We will use him again, after I tell him that he will have to drive at a more leisurely pace, so that we actually see some of the villages and tropical scenery.
We are going to bed at the Hotel Kitano at 1 AM, which is 34 hours after we had left the LAX Marriott. Only half an hour later, our phone rings! Carsten is calling us with news about Sonja having abdominal pain. Carsten had diagnosed it already and all I could do is to tell Sonja to see her physician the next day.
We finally are going to sleep, until the roosters wake us early the next morning. After a downtown walking tour in heat and humidity, we relax at the Kitano’s pool and garden. We are so tired that we go to bed at 4PM and sleep right through dinner time. We wake up at midnight and have bread and water in our room, the only food we can find at this hour. This is how we spent our first day here!
On Wednesday, June 27, the rooster is on island time and lets us sleep until 7:15 AM! We get a feel for Samoa, by reading the local paper, the “Samoa Observer”. We always enjoy reading about other people’s lives and everyday problems, while traveling in a foreign country. Sometimes their concerns and obstacles could be so different from ours at home and other times amazingly similar!
We get a little exercise in the pool and then tour the house of Robert Louis Stevenson, which is located on beautiful grounds above Apia.

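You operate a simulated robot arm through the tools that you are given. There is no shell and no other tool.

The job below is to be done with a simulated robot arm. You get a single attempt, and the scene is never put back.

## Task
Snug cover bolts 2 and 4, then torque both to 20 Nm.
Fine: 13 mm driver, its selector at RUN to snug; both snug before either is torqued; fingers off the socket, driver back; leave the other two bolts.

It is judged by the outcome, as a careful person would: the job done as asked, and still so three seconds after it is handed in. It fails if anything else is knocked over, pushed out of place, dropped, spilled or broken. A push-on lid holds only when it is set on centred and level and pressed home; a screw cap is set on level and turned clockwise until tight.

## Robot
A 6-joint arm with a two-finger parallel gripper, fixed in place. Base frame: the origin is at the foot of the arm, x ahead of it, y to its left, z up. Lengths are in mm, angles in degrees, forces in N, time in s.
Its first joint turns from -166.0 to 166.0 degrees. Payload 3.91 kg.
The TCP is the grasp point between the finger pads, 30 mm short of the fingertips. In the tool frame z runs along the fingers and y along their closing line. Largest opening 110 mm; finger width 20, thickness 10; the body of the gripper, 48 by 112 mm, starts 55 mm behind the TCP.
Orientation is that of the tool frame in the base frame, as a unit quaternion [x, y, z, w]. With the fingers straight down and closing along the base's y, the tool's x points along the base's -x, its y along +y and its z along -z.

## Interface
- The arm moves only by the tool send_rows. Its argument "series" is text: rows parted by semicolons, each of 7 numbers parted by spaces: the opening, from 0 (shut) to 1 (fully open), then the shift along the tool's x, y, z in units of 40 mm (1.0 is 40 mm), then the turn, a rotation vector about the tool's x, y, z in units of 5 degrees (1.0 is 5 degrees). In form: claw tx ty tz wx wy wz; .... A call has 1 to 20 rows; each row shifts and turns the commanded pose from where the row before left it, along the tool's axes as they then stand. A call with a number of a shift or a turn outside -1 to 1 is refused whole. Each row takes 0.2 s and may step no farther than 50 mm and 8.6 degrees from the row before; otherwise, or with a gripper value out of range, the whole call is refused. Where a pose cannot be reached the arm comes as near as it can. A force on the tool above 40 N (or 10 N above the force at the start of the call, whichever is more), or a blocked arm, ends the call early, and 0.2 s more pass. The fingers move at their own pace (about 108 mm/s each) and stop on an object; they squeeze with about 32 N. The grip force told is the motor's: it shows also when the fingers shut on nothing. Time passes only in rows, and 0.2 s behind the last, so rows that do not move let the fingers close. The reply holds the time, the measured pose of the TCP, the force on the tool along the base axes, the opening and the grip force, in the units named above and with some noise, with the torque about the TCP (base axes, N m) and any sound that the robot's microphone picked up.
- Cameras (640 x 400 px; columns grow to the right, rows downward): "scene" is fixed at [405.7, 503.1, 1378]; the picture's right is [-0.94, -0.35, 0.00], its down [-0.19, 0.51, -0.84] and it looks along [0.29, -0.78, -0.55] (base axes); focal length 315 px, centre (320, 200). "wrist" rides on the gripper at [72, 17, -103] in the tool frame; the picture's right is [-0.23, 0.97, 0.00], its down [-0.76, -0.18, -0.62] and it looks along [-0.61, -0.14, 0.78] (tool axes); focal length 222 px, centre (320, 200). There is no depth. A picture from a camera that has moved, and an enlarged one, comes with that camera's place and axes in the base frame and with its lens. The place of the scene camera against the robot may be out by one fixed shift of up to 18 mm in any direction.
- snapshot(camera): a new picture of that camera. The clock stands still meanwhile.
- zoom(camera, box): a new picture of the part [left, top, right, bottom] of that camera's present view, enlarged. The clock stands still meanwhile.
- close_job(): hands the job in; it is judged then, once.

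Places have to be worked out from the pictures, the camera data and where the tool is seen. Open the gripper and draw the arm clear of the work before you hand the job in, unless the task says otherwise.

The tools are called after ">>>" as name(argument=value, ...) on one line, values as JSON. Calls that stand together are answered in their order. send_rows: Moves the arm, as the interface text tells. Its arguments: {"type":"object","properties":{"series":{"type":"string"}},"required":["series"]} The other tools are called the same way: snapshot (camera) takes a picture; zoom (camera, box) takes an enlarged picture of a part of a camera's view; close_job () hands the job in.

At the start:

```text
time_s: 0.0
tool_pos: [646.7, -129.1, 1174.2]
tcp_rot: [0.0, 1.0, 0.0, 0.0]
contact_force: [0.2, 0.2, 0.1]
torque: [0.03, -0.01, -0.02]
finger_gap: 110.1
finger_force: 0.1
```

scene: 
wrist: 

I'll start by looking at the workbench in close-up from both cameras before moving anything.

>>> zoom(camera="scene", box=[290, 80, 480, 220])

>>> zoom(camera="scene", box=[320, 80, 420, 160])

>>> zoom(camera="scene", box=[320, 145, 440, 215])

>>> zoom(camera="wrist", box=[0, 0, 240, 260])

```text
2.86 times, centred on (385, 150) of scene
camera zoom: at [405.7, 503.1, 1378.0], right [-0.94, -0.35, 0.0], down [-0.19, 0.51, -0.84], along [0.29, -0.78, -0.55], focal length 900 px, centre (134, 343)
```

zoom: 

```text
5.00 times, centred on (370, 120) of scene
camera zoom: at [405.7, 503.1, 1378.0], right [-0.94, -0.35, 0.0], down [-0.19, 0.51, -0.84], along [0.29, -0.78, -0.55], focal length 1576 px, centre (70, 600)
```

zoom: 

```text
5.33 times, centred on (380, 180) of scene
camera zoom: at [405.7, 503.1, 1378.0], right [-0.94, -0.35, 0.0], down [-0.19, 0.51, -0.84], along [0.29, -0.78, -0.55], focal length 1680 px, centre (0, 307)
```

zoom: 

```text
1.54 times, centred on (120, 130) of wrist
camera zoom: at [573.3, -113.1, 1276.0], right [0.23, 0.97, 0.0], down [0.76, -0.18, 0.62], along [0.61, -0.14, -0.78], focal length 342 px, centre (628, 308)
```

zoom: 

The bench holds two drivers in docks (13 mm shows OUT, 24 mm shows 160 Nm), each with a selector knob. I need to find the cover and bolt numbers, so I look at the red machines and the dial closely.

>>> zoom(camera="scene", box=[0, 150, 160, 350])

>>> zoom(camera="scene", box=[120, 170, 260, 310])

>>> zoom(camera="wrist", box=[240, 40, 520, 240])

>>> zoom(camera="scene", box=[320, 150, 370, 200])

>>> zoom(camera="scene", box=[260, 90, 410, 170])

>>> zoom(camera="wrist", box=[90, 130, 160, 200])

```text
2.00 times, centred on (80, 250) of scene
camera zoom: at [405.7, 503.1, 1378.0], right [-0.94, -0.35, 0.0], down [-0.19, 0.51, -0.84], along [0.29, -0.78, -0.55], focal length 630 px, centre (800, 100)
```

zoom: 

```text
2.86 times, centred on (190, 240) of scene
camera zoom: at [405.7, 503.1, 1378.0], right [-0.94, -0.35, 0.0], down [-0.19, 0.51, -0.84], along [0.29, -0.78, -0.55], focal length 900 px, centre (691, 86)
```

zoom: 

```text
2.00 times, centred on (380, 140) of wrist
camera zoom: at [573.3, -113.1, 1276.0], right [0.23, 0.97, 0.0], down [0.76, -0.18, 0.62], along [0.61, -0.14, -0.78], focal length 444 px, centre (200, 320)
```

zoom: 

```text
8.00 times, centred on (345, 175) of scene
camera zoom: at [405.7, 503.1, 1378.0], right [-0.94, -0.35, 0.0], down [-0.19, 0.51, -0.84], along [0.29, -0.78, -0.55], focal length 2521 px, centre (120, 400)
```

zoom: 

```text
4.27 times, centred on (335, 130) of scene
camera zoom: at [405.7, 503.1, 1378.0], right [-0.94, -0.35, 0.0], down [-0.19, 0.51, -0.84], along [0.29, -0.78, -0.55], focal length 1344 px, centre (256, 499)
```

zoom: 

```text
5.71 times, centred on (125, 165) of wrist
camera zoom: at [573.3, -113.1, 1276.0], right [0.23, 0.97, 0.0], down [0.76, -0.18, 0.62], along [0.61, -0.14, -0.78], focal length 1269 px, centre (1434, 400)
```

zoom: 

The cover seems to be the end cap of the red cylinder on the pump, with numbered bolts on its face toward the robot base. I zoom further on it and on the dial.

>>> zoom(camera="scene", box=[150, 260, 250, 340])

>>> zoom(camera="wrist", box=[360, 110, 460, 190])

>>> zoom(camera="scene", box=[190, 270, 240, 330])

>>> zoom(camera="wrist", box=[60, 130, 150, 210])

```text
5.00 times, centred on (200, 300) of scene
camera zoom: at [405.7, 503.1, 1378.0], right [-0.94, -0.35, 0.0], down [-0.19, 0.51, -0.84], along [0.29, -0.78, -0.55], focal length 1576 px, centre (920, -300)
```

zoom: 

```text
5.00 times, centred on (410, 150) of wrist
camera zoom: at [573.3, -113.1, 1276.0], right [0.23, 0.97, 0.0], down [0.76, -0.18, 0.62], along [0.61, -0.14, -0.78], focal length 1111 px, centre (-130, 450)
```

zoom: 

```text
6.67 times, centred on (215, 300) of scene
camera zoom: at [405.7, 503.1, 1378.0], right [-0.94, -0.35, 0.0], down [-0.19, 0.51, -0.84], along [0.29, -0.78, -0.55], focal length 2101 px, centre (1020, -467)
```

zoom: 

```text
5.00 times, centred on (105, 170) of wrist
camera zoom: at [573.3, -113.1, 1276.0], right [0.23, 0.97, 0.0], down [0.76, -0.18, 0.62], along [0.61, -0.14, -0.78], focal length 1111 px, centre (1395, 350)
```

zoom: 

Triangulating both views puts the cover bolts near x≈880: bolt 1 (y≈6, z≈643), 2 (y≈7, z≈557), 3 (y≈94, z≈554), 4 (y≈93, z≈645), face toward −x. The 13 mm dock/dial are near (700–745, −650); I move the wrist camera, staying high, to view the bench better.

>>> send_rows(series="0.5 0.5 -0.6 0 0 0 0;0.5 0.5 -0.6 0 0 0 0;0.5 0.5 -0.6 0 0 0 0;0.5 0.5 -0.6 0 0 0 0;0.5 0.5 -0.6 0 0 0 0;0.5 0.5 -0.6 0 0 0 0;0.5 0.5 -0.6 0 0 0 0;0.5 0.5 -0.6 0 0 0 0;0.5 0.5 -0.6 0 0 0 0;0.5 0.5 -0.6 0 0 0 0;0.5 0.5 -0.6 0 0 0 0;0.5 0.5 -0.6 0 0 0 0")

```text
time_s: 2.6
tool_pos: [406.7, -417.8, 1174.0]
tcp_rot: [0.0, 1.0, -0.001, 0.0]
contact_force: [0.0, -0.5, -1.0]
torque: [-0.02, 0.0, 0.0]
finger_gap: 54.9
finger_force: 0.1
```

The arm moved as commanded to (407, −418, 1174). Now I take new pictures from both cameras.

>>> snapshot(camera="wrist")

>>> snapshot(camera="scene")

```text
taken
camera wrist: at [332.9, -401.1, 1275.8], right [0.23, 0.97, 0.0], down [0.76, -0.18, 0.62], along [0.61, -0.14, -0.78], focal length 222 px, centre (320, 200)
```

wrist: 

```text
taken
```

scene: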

Stevenson, the author of “Treasure Island”, moved here in 1890, trying to get some improvement of his tuberculosis. He had this grand home built here for his family and called it “Vailima”, which now is also the name of the local lager brew.
The museum also has a nice picture gallery, showing old photos of natives, taken during the German colonial period between 1899 and 1914. It is strange to see the photos of dark-skinned, naked Polynesians, with the caption under the pictures (in German) : “Our New German Citizens”.